In the desert, ironically, flooding is the most widespread, common, and damaging of all the geological hazards. This section explains floodplains and “100-year floods” and notes the areas most prone to this hazard.
“Over the past 150 years, more than 20 earthquakes having magnitudes greater than 5 have occurred in or near Arizona, and all of Arizona has experienced at least moderate earthquake shaking. The magnitude 7.4 Sonoran earthquake of 1887, which was centered about 40 miles southeast of Douglas, caused 51 deaths in Sonora and extensive property damage throughout southeastern Arizona. The Yuma area has experienced repeated damage from earthquakes that occurred in southern California or northern Mexico.” This section of the booklet shows maps which rate potential hazards.
“Damage to structures in Arizona is commonly related to soil characteristics, with expansive (shrink/swell) soils and collapsing soils causing the most problems.
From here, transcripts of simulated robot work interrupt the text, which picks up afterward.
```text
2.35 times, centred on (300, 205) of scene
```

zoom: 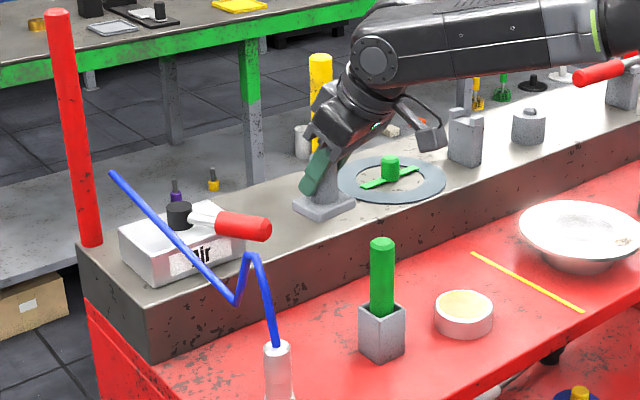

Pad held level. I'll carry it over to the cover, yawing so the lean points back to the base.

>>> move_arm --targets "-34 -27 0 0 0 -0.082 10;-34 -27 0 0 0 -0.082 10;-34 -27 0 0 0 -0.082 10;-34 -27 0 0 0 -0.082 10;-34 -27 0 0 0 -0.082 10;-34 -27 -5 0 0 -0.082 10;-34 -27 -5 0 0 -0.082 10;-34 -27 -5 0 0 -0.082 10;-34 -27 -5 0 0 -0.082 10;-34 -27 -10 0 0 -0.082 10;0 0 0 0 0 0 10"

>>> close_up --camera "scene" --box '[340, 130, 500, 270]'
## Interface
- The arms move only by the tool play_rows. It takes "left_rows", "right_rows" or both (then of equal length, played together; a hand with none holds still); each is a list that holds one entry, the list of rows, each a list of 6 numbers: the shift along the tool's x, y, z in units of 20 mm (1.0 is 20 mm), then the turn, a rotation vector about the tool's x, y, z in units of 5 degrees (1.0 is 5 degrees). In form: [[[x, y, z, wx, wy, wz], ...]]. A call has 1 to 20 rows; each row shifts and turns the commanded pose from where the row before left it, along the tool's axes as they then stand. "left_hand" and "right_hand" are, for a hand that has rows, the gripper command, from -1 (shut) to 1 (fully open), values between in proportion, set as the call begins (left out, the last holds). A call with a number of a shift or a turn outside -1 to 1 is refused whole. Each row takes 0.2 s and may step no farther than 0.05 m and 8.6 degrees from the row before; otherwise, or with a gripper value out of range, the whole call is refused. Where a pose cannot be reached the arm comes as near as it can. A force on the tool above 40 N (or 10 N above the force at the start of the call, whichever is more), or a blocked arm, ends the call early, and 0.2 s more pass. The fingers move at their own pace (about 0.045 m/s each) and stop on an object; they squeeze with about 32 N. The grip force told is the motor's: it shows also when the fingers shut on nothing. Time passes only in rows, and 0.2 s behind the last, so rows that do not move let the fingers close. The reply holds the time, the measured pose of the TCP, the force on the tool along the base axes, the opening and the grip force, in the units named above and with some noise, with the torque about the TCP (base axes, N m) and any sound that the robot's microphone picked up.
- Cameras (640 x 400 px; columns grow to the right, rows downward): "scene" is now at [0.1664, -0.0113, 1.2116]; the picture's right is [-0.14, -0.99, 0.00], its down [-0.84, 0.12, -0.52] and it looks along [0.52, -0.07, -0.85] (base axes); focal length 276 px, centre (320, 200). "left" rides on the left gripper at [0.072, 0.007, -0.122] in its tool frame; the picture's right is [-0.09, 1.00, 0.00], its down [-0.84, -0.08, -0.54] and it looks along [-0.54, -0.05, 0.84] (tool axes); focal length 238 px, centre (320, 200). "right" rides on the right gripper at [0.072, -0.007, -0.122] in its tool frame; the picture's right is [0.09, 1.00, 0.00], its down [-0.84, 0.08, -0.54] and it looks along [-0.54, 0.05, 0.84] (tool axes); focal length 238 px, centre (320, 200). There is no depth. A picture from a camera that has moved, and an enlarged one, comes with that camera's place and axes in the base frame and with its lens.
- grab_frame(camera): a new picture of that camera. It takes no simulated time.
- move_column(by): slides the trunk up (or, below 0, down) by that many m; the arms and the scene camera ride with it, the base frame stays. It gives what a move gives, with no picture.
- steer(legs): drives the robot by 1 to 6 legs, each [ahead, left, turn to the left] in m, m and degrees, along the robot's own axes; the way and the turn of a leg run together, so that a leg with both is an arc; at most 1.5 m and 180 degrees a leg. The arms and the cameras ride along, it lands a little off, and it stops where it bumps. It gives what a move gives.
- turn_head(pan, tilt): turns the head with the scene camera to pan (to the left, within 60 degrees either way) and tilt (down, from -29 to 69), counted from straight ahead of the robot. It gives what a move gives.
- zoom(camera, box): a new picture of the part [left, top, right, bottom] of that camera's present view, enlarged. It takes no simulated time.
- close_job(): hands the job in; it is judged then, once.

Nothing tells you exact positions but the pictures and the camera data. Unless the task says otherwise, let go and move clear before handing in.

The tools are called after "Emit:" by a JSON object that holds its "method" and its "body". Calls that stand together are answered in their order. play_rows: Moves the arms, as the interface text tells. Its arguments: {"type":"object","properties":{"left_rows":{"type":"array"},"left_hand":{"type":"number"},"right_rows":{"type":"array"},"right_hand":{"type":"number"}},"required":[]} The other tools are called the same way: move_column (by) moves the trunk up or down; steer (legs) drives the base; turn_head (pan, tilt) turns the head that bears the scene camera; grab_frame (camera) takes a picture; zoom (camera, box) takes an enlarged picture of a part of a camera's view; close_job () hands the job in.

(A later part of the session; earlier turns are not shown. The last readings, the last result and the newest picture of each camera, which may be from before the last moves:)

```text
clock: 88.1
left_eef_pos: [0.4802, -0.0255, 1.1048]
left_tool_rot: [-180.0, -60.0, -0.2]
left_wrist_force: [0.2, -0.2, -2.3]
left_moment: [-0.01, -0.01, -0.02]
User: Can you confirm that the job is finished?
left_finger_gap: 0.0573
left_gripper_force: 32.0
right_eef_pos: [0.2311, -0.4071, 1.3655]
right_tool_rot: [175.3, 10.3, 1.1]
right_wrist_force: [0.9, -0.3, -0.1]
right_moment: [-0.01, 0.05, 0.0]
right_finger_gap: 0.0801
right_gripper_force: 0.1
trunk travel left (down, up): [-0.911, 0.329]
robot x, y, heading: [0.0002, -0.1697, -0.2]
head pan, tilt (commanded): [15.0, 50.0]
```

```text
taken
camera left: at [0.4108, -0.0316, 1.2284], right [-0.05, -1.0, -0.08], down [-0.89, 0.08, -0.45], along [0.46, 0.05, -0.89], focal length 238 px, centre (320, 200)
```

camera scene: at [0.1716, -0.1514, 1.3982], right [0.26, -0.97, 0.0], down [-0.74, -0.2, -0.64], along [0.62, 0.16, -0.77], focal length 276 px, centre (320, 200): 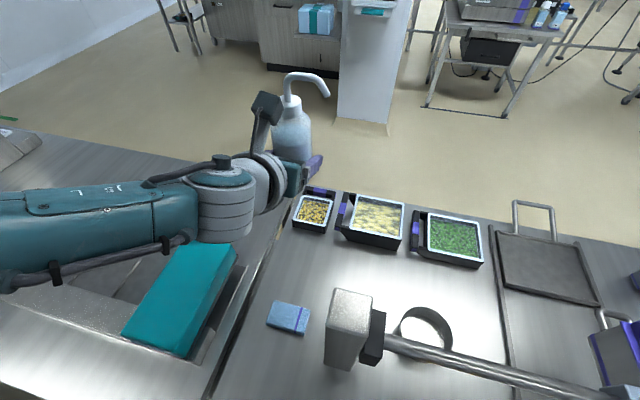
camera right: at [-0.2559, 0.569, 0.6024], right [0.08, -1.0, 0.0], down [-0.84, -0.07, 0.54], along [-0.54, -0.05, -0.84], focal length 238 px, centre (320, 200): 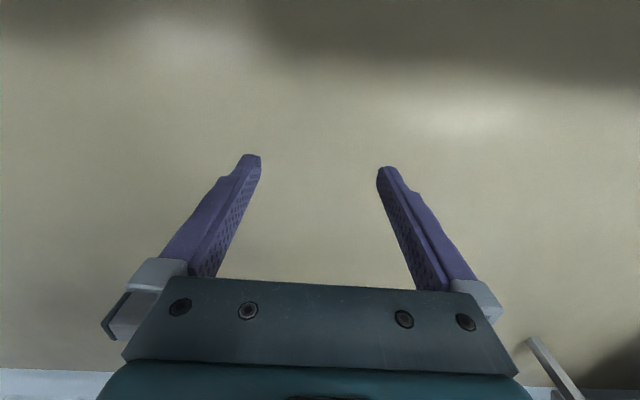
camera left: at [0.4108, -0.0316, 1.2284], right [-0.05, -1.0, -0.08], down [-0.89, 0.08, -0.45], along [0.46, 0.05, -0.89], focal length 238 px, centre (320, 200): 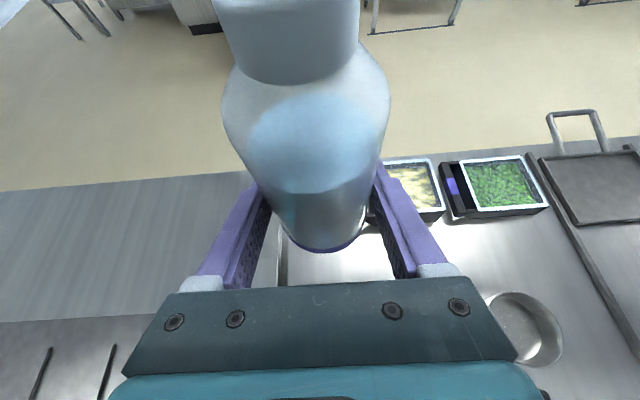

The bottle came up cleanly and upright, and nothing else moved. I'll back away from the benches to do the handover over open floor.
Cracking of foundations, walls, driveways, swimming pools, and roads cost millions of dollars each year in repairs.” Such damage is related to the amount and type of clay in the soil.
The section on mass movement deals with landslides and debris flows which occur along mountain fronts and at the base of cliffs.
Land subsidence and earth fissures occur in areas in which groundwater is withdrawn faster than natural recharge.
“Radon gas is a radioactive element that is produced by the decay of uranium, which is present in virtually all rocks and soils, typically at concentrations of 1-4 parts per million.” The hazard is that radon can seep into buildings through cracks in the foundation. A sufficient concentration poses a health hazard. This section explains the danger and shows the areas of Arizona especially prone to radon emissions.
Karst terrain is developed in areas underlain by limestone, especially on the Colorado Plateau. Sinkholes may develop as cave systems mature.
Old mine workings present a danger of toxic substances as well as falling in them.
Volcanic activity has occurred frequently in Arizona, some just 800 years ago (see ). The San Francisco volcanic field near Flagstaff is considered active. “Hazards associated with volcanic activity include ash and cinders that can overload the weight-bearing capacity of some roofs. Houses built in the Flagstaff area, where snow is routine, are already designed with loading in mind. Volcanic gases include carbon dioxide and sulfur gases that are sometimes at concentrations that may be harmful to breath.”
The AZGS booklet is well-illustrated with maps and other graphics showing the general locations of each hazard and what to expect.